Exceptional wines are made possible by careful management of the farm’s extensive natural assets through innovative canopy management and selecting varieties and clones specifically suited to the various soils and slopes.
Unique by nature’s design, the Jordan slopes face North, South, East, and West, with vineyards lying at differing altitudes from 160 to 410 m above sea level. The vineyards with their close proximity to both the Indian and Atlantic Oceans benefit from coastal fog and cool breezes. A mild Mediterranean climate with a maritime influence minimizes the risk of frost damage.
The soils at Jordan have evolved from 600 million-year-old Cape Granite, and range from deep, well-drained clay-loam to gravelly and sandy duplex soils situated on clay.
The Jordan philosophy combines the vineyards’ natural assets with innovative management, creating a profound expression of terroir.
Gary and Kathy Jordan have been making world-class wines since 1993 on a farm with a history going back over 300 years. He’s a geologist, she’s an economist – together this husband and wife team is a phenomenon.

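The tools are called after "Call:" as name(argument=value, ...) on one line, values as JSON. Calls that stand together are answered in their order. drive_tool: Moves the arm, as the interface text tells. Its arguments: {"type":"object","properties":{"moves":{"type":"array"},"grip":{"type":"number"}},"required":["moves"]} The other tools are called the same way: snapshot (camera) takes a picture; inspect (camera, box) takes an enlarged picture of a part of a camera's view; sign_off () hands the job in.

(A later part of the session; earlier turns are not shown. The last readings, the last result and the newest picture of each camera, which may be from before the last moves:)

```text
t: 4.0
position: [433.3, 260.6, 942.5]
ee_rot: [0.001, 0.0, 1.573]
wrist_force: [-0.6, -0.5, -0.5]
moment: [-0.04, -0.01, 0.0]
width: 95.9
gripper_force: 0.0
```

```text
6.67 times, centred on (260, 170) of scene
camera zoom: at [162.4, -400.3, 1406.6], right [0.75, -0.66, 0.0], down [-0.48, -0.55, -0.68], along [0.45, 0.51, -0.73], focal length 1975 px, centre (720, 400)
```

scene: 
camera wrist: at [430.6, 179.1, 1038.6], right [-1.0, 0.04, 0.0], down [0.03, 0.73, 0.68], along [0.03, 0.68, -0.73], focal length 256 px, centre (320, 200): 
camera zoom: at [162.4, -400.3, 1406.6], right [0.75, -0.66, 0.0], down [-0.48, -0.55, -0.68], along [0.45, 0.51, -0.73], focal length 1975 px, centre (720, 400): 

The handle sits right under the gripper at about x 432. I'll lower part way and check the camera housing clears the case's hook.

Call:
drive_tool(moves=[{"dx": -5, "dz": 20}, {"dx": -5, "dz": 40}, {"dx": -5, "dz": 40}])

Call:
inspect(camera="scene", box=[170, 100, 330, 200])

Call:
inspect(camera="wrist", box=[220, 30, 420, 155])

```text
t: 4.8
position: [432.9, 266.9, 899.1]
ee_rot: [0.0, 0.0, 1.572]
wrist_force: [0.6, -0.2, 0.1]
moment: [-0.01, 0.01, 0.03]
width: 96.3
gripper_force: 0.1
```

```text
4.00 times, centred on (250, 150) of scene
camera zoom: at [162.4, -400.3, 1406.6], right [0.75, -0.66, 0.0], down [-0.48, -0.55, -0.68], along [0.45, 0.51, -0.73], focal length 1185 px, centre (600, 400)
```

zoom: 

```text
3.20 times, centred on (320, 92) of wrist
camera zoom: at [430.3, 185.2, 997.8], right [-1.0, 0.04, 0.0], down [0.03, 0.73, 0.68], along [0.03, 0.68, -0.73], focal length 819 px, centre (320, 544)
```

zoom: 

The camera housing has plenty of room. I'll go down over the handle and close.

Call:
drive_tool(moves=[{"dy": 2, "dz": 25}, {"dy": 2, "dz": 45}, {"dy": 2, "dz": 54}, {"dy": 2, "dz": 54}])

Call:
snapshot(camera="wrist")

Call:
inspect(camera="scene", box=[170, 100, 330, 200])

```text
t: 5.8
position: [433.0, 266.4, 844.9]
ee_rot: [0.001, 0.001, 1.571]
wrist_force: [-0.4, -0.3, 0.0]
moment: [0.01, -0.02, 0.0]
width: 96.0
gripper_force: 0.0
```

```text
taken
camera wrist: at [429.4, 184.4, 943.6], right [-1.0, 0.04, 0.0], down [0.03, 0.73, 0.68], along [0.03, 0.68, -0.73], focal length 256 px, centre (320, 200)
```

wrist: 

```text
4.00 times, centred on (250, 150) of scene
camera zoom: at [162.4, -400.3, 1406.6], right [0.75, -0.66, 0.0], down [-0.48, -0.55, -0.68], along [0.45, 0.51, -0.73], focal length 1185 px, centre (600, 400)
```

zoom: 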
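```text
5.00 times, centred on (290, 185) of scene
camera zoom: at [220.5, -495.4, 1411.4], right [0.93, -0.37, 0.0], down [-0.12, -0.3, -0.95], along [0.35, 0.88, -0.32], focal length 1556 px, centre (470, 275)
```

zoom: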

Gary’s parents, Ted and Sheelagh, bought the now 164-hectare Stellenbosch property in 1982, and embarked on an extensive replanting programme, specializing in classic varieties suited to the different soils and slopes.
From the Jordan hillside vineyards, one has spectacular panoramic views of Table Mountain, False Bay and Stellenbosch. Gary and Kathy worked internationally for two years, refining their high-energy instincts with practical experience. They returned home to build a cellar in 1992.
The following year, the vines were judged ready for making wines that would carry the Jordan name. From that first year, it was obvious that a new star had been added to the winemaking firmament. Continuing success has enlarged the team, with the focus on producing fiercely individual wines that combine the fruity accessibility of the New World with the classic elegance of the old.
Fermented in overhead retort-shaped, stainless steel fermentors at 26-28°C. Pump-overs were done three times daily over the fermenting cap. A small portion received extended maceration while the remainder was pressed immediately after fermentation. After settlement, the wine was racked into barrels where it underwent malolactic fermentation. After further racking, it spent 18 months in new and second fill 225 litre French oak barrels.
A red which you can enjoy on its own, but would work well with simple casseroles, BBQ favourites and bangers and mash!